DOF
Festival Viewing Device
Partners: Ministry of Culture, France Festival.
CEPEL Amount: 42,000€
Summary:
The festival ecosystem—the context in which this dual impact occurs—requires conducting several simultaneous studies that complement and reinforce one another. The first addresses economic and social aspects. The second explores the themes of cooperation and partnerships, which constitute part of this dual socio-territorial impact. It raises the question of the substance and limits of what some are proclaiming—perhaps a bit too hastily—as the advent of the cooperative paradigm. The third investigation addresses the issue of volunteers, who were the subject of a two-pronged methodological approach: a questionnaire survey of nearly 3,500 individuals across nearly 100 events, and a series of interviews. The fourth study focuses on audiences, based on a primarily quantitative survey and the collection of more than 26,000 questionnaires gathered at 91 performing arts festivals. Skeptics of cultural democratization will not find only confirmation here—far from it. The fifth study shifts the focus to festivals’ communication on social media. This is another way of approaching the idea of social and territorial impact, because here the territory is virtual, society is both distanced and brought closer together by networks, and community is a real issue. Which festival community do these networks represent and embody? Technological utopias are put to the test. All of this constitutes the project entitled SOFEST.

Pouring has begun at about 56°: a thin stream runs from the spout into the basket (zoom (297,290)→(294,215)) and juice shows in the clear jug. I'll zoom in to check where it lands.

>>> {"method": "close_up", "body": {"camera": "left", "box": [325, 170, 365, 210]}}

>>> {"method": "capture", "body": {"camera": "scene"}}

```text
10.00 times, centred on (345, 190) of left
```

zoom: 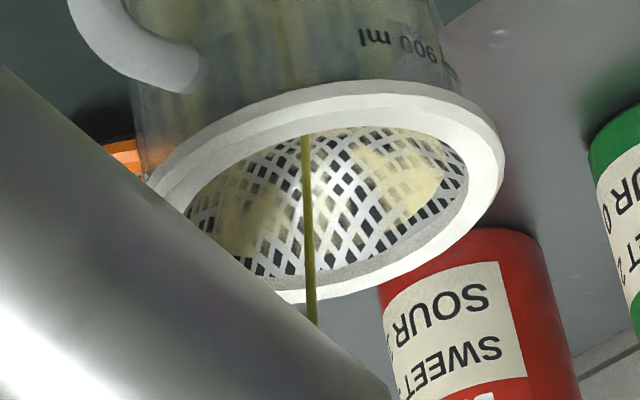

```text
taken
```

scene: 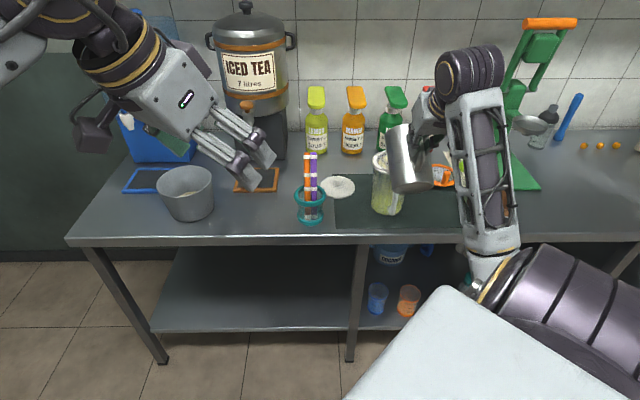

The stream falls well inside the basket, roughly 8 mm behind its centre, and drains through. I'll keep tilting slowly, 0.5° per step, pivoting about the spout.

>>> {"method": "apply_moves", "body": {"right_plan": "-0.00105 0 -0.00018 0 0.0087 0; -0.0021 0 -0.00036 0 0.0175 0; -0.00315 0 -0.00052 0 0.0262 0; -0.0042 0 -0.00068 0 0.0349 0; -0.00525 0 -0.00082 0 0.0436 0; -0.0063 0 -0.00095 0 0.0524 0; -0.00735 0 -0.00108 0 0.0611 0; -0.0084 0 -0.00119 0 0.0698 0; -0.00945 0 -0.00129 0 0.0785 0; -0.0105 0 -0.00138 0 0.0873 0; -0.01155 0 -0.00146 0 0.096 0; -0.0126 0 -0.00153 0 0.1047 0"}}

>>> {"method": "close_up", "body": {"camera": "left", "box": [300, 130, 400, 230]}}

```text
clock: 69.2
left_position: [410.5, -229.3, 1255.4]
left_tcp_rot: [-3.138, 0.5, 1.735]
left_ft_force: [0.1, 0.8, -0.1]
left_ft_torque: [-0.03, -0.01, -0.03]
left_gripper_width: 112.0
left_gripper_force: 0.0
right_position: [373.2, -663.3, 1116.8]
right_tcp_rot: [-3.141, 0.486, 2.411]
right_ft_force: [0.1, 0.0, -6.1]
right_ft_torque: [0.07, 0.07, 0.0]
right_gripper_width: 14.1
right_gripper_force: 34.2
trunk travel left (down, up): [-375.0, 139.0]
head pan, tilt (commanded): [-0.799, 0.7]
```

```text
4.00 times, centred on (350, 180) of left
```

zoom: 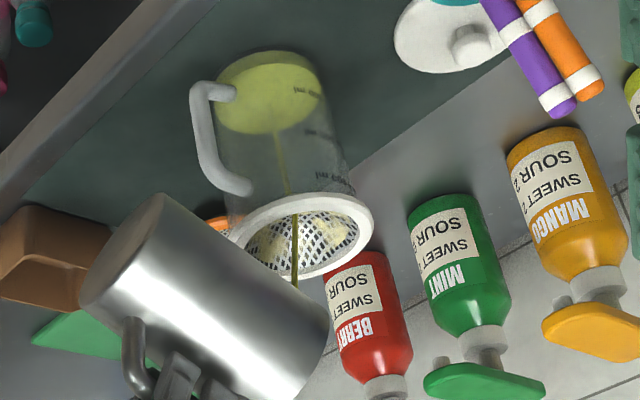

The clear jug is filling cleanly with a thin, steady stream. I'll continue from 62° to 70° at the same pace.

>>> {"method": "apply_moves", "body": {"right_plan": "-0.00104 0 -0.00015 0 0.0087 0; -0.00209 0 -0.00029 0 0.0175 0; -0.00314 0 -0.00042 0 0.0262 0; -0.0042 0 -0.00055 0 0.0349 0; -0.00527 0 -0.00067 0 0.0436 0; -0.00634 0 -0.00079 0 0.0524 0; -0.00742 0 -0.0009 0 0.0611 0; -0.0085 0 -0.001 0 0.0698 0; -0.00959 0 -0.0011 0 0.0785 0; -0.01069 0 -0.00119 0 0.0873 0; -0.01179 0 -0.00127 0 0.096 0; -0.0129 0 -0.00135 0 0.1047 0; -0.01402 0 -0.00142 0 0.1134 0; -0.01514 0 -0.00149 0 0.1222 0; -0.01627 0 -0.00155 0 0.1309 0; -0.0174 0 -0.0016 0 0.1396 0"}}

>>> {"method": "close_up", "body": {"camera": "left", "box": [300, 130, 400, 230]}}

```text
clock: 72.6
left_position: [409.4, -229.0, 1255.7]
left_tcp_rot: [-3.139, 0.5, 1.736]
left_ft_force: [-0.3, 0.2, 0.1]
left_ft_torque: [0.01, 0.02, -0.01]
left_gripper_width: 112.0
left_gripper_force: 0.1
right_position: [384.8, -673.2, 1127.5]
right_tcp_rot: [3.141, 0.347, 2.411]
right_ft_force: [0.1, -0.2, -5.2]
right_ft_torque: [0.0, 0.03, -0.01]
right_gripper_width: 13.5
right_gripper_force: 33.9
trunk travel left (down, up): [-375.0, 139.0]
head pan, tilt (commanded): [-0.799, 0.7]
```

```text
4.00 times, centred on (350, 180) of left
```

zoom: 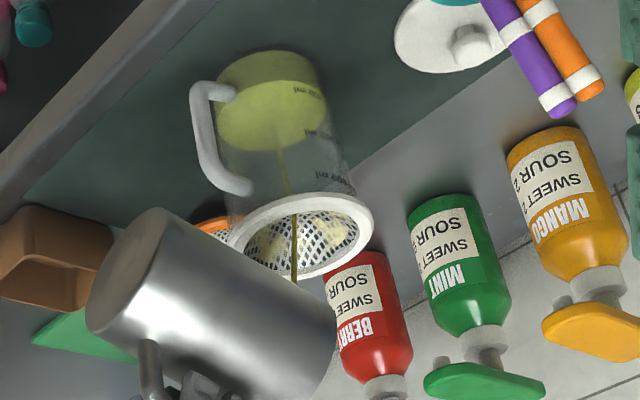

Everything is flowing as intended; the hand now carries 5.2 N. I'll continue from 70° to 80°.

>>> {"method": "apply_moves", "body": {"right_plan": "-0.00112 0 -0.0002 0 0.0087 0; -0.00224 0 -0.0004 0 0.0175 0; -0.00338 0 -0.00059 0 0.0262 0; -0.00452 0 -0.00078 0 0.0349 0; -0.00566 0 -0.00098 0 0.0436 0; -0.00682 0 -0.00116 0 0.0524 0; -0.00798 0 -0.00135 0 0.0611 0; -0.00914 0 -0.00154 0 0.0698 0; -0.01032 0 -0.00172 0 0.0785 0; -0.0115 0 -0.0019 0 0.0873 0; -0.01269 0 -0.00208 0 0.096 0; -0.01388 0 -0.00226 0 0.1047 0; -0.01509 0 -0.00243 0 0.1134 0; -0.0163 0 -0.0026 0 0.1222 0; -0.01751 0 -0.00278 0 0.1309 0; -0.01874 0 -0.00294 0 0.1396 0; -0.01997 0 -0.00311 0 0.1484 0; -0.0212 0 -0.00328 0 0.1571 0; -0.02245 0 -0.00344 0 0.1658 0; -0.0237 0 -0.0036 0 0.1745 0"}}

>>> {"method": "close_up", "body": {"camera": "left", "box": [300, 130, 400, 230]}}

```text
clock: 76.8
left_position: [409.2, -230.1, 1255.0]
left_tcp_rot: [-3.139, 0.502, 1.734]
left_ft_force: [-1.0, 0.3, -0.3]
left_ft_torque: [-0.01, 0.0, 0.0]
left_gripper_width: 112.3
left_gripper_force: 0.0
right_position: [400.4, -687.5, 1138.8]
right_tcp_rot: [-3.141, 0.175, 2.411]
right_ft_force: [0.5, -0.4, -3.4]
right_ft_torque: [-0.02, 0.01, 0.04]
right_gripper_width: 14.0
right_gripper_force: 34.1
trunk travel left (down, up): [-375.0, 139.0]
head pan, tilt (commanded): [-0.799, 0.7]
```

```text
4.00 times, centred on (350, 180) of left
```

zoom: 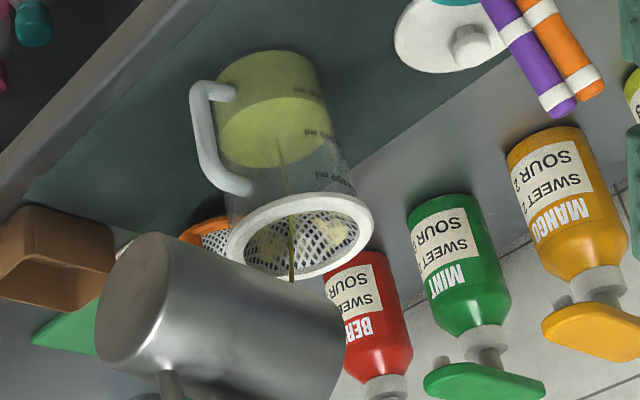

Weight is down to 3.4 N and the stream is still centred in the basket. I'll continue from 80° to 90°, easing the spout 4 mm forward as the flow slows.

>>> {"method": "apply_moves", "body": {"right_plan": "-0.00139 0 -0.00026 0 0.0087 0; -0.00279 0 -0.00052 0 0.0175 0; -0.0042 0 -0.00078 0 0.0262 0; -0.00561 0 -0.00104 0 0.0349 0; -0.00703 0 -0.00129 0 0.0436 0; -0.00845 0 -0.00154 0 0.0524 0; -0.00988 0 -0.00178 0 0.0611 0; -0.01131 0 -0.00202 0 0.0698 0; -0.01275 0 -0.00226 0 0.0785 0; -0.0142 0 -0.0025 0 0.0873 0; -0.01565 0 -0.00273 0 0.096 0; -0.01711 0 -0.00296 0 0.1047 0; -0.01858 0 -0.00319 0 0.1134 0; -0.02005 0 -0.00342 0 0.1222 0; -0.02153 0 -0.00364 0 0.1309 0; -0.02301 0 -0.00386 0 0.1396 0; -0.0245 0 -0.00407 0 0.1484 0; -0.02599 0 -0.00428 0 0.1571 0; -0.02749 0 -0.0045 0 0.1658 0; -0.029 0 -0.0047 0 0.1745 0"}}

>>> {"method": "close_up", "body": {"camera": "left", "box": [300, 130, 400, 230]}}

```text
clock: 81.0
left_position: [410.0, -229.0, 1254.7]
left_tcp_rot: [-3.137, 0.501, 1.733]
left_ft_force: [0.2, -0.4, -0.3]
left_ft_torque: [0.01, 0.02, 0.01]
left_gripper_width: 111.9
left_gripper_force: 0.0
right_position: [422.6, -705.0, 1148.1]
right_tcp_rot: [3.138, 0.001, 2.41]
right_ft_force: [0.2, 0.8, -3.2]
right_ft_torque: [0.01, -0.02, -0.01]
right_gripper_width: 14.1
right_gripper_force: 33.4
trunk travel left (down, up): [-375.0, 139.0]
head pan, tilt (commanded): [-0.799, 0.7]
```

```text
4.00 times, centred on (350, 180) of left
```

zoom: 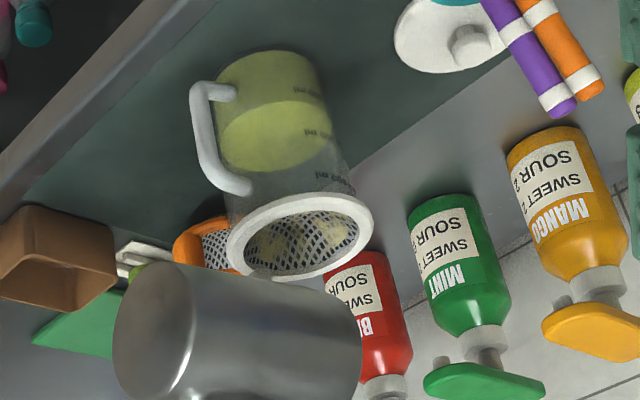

At the same time, the outbreak of the pandemic in 2020 led the Ministry of Culture to entrust us with a new research mission, one that complemented the mission embodied by the SoFEST! initiative. The CEPEL team was therefore tasked with work extending beyond its initial spatial and temporal scope, which involved drafting a new contract funded by a grant from the Ministry, paid to France Festivals, and then transferred to CEPEL for the mission it was responsible for. For CEPEL, this entailed hiring a postdoctoral researcher and interns, as well as redeploying its permanent staff: two researchers, a data processing technician, a mapping engineer, and finally the laboratory’s administrative team to handle all aspects of human resources, contract management, and scheduling.

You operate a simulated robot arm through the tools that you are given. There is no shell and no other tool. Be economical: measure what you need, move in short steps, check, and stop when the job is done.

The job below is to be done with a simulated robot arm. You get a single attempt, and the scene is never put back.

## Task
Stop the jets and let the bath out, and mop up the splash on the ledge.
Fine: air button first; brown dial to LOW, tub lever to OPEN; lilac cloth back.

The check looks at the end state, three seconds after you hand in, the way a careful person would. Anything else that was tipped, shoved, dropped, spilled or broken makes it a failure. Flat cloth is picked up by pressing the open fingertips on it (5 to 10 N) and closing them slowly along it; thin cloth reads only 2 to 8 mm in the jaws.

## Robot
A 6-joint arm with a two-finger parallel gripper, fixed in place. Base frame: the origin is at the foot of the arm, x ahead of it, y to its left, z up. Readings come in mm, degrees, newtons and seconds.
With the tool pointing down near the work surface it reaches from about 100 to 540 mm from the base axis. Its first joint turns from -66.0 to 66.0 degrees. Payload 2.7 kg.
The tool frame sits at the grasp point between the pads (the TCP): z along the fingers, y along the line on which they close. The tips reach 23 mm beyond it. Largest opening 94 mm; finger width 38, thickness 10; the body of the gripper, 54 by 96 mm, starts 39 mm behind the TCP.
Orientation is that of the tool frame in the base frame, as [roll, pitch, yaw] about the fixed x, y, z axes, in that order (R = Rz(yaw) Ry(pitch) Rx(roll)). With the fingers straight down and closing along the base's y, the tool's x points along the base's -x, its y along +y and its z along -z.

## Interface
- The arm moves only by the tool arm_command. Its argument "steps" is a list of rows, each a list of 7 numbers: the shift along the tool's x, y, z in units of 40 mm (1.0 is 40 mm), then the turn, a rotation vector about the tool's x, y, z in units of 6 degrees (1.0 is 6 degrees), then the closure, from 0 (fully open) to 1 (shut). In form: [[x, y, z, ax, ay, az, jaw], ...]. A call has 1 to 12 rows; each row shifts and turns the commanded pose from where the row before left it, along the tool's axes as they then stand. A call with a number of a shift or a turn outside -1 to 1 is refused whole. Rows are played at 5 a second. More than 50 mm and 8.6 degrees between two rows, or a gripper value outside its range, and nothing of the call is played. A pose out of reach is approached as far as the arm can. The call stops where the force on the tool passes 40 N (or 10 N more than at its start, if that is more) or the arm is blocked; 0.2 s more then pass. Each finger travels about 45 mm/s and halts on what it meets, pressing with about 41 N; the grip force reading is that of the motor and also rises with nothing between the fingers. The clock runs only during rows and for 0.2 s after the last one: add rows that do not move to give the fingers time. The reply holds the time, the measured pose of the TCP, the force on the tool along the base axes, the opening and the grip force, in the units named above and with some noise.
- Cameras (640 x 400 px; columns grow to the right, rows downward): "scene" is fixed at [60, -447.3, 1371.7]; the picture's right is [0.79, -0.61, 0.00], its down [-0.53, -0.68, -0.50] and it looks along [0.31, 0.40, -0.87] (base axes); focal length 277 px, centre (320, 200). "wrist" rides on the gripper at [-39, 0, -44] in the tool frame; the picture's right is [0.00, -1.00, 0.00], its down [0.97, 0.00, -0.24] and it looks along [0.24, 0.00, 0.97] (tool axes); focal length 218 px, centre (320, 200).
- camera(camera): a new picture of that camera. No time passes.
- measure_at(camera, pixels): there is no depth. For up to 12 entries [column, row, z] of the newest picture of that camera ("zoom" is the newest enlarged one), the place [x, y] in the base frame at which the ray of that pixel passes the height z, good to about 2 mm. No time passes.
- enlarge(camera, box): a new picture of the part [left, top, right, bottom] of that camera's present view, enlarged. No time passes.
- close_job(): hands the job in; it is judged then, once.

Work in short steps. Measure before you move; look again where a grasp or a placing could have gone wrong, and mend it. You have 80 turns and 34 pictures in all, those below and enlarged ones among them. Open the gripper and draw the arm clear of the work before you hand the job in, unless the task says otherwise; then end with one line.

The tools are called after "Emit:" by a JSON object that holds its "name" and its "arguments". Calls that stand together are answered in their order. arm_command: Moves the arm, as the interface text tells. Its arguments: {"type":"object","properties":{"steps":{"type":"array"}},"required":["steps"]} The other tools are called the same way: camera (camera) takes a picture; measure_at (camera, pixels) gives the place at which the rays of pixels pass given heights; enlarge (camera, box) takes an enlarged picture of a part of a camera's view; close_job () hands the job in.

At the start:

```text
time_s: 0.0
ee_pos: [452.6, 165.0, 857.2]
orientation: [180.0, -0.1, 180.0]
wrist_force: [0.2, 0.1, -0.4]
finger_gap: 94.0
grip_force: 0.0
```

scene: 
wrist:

While SoFEST! focused on the performing arts and music, the Festival Observation System (DOF), established to fulfill this new mission, was expanded to cover all cultural festival sectors: visual arts, literature, film and audiovisual arts, the performing arts, and music. This new survey, conducted in 2021 among 1,400 festivals across all these fields, was first presented at the États Généraux des Festivals in Bourges on June 28, 2021. It was primarily based on a socioeconomic questionnaire, the results of which will be published in the fall of 2021.
The extraordinary success of our initiative now requires us to fulfill commitments we never imagined would reach such a scale: providing each festival (more than 850) that answered all the questions with a comparative data report based on some 50 indicators, allowing them to assess their performance within a comparative framework. Similarly, we provide a similar table to the sixteen networks and institutions that have supported us by promoting the initiative within their own networks of festivals.
Finally, a key feature of the DOF approach is its constant monitoring of developments in a sector facing particularly challenging and complex circumstances. This is central to our broader mission of producing scientific knowledge that is useful to citizens and cultural stakeholders.